The MAC bases all recommendations on what it sees as being in the interests of the resident population, taking account that migration has different effects on different groups.

The committee is supported by a permanent civil service secretariat of around 20 people. The secretariat is staffed by economists, social researchers, statisticians and policy/ communication staff.

(MAC, n.d.)

Within the Home Office, Government immigration officials operate in the following departments:

  • UK Visas and Immigration (UKVI)
  • Immigration Enforcement (also called ‘Home Office Immigration Enforcement’)
  • Border Force.

UKVI ‘is responsible for making millions of decisions every year about who has the right to visit or stay in the country, with a firm emphasis on national security and a culture of customer satisfaction for people who come here legally’ (UKVI, n.d.).
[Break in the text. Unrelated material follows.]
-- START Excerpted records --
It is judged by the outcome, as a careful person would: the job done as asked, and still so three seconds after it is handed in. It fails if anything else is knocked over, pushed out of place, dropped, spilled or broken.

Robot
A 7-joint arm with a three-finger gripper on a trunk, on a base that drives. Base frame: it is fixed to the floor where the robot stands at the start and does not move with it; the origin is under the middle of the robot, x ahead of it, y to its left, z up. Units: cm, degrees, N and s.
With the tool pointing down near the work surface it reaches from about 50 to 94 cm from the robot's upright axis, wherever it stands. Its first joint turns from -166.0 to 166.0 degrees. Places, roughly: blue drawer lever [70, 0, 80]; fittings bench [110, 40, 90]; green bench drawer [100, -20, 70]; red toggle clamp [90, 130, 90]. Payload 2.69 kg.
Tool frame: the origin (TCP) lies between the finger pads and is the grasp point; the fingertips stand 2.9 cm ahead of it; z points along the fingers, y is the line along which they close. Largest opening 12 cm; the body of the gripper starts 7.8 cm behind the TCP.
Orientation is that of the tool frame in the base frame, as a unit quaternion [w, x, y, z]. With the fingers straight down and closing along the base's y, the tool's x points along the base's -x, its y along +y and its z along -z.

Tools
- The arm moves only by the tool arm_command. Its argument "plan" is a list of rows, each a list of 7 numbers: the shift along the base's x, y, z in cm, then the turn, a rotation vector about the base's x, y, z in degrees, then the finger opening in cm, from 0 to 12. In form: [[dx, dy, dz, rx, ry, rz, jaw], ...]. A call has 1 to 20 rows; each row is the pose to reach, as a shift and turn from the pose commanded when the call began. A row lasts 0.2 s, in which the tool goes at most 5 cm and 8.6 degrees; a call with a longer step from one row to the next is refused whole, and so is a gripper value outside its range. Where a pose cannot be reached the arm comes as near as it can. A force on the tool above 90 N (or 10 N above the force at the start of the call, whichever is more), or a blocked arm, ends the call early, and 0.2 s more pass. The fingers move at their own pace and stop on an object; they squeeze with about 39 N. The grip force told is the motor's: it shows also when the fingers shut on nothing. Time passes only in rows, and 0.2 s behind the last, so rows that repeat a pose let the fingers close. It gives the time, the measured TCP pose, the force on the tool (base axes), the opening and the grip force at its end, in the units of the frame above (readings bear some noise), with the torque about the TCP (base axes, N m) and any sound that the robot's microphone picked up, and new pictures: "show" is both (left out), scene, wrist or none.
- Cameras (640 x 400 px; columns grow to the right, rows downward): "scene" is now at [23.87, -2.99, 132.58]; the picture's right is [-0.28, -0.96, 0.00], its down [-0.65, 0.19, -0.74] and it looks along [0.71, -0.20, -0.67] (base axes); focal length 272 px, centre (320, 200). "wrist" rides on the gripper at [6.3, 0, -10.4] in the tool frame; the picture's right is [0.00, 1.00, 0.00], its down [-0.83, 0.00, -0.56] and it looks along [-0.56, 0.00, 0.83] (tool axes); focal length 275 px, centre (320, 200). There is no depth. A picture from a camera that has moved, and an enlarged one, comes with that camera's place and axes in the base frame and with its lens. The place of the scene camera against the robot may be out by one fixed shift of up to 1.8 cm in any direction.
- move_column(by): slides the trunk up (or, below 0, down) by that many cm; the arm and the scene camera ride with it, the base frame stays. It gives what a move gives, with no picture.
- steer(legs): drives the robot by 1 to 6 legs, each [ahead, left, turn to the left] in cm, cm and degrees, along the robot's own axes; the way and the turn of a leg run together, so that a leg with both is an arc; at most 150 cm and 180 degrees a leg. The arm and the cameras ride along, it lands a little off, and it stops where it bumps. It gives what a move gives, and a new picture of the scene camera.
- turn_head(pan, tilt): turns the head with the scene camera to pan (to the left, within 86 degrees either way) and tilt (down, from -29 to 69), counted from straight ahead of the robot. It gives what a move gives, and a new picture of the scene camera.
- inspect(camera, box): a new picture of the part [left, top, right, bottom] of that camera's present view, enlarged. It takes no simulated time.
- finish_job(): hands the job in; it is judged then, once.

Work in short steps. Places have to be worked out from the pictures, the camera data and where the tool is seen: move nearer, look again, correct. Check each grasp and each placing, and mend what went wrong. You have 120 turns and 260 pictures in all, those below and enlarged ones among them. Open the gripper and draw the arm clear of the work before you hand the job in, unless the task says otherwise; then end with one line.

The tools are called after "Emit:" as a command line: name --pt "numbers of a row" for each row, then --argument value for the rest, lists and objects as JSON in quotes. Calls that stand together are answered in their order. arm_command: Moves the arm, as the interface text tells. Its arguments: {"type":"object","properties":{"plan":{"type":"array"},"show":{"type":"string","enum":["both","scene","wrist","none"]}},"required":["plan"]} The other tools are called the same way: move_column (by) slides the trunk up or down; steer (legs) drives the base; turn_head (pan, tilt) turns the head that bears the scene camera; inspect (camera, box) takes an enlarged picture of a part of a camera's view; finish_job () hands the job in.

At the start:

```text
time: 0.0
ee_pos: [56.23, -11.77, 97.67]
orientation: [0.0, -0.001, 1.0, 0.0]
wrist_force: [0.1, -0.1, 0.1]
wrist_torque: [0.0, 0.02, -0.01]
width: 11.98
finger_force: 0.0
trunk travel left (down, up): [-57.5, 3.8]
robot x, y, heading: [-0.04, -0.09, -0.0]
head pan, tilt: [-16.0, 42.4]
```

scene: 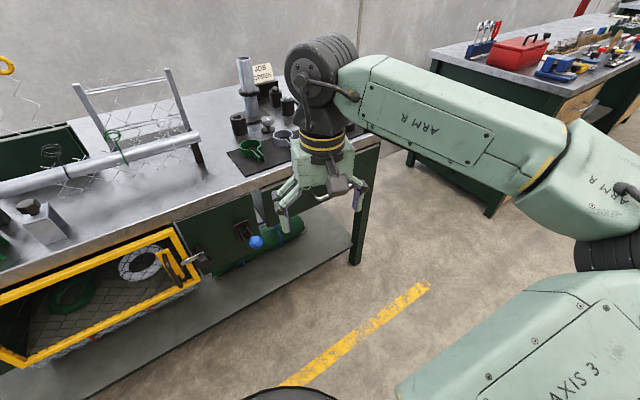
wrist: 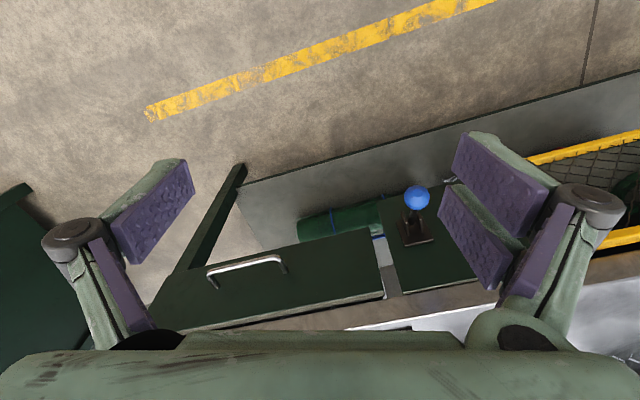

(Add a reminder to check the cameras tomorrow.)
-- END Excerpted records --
It is an integral part of the Home Office, reporting directly to Ministers. It largely covers immigration and consular processing, as well as enforcing immigration law. It makes most immigration and nationality decisions.

British Consulates are primarily administered by the Foreign, Commonwealth and Development Office (FCDO), but immigration decisions within British Consulates are taken by either Home Office or FCDO officials known as Entry Clearance Officers.

A Strategic Oversight Board has been created for all of the immigration system’s constituent organisations, which includes immigration policy, the Passport Service and the UK’s Border Force. This Board is chaired by the Home Office Permanent Secretary.

The Home Office publishes the guidance it provides to its Immigration Officers on how the Immigration Rules and other provisions should be interpreted and applied. These policy documents also contain concessions, outlining circumstances when discretion might be exercised, exceptionally, to grant leave outside the Immigration Rules.

At the time of writing, the Operational Guidance (previously referred to as staff instructions) includes:

  • asylum policy (Asylum Policy Instructions, APIs)
  • business and commercial caseworker guidance
  • enforcement (formerly Enforcement Instructions and Guidance (EIG))
  • Entry Clearance Guidance (ECG)
  • fees and forms
  • Immigration Rules
  • immigration staff guidance (includes guidance on most visa categories)
  • nationality guidance (formerly Nationality Instructions (NIs))
  • non-compliance with the biometric registration regulations
  • rights and responsibilities
  • stateless guidance
  • visitors
  • Windrush scheme casework guidance.